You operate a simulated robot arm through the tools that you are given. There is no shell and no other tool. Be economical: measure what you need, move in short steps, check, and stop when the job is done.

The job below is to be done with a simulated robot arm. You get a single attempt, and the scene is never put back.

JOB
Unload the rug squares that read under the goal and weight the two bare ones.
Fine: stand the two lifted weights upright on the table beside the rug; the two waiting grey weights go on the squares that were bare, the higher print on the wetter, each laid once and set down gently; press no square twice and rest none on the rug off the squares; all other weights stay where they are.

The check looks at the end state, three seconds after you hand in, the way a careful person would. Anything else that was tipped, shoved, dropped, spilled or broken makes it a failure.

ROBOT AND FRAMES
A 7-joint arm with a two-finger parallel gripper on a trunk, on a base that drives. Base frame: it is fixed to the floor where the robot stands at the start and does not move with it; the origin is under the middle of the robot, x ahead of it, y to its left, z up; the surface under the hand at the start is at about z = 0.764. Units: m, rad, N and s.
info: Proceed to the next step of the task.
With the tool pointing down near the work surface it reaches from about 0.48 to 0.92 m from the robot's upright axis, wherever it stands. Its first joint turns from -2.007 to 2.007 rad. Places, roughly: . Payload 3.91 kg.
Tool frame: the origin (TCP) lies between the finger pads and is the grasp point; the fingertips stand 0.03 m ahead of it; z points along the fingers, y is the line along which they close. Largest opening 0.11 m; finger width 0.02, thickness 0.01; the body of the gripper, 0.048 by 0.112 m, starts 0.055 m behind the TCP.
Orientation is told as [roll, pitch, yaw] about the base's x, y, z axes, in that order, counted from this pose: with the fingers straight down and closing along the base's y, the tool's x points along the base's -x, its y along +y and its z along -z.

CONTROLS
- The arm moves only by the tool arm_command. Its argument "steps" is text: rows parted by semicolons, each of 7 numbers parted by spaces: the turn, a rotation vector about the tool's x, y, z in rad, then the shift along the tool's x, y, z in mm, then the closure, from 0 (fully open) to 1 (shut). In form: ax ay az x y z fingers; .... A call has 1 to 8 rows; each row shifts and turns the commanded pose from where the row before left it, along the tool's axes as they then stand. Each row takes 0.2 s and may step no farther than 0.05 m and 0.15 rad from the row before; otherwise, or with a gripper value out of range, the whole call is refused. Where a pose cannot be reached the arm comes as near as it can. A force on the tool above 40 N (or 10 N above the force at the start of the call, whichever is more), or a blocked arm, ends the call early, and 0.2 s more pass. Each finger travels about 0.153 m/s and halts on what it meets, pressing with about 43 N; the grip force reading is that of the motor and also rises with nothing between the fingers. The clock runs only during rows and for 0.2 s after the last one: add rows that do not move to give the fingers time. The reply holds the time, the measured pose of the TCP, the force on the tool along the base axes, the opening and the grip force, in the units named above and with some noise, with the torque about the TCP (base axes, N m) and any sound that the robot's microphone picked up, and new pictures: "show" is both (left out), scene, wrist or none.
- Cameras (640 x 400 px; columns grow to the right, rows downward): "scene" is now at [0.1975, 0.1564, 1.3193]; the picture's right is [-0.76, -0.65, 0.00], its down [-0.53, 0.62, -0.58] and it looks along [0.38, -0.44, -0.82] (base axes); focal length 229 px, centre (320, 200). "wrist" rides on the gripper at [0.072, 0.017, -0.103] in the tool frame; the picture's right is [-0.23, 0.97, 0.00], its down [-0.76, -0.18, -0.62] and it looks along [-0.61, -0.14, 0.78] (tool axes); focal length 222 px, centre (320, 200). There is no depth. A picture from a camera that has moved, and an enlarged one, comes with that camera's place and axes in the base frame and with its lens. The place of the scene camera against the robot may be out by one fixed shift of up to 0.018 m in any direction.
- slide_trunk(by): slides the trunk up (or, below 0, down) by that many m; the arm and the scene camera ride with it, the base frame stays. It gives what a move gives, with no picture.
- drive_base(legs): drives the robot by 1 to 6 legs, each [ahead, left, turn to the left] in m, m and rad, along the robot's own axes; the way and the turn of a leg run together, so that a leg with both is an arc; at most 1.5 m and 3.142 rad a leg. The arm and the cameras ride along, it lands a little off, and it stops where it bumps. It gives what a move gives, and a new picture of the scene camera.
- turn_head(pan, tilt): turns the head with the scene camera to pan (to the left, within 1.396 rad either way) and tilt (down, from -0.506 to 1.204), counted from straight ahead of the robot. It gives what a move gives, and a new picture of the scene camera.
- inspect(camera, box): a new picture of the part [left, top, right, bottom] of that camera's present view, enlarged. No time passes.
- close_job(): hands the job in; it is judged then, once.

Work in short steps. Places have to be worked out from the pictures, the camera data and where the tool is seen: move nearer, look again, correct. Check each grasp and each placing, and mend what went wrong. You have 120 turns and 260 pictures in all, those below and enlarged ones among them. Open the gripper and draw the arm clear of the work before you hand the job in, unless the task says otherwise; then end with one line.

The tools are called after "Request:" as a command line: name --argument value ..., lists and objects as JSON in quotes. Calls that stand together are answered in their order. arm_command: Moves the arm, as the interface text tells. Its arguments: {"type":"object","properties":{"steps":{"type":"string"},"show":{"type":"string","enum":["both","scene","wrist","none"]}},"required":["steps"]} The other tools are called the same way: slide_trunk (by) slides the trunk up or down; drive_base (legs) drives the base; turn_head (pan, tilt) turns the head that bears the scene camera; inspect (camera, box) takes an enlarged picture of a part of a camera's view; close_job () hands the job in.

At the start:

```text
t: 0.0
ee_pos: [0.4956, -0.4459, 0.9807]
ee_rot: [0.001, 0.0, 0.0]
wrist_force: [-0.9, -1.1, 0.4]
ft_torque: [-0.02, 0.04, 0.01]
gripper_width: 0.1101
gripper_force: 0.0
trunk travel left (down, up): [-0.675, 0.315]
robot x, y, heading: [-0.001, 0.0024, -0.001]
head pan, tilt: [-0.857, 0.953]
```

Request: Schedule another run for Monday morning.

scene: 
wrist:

▶ Exercise task
Nothing but the lines from the one with "- drive_base(legs): drives" through the one with "- close_job(): hands" should be retyped; include both and keep them exact.

▶ Answer to this exercise
- drive_base(legs): drives the robot by 1 to 6 legs, each [ahead, left, turn to the left] in m, m and rad, along the robot's own axes; the way and the turn of a leg run together, so that a leg with both is an arc; at most 1.5 m and 3.142 rad a leg. The arm and the cameras ride along, it lands a little off, and it stops where it bumps. It gives what a move gives, and a new picture of the scene camera.
- turn_head(pan, tilt): turns the head with the scene camera to pan (to the left, within 1.396 rad either way) and tilt (down, from -0.506 to 1.204), counted from straight ahead of the robot. It gives what a move gives, and a new picture of the scene camera.
- inspect(camera, box): a new picture of the part [left, top, right, bottom] of that camera's present view, enlarged. No time passes.
- close_job(): hands the job in; it is judged then, once.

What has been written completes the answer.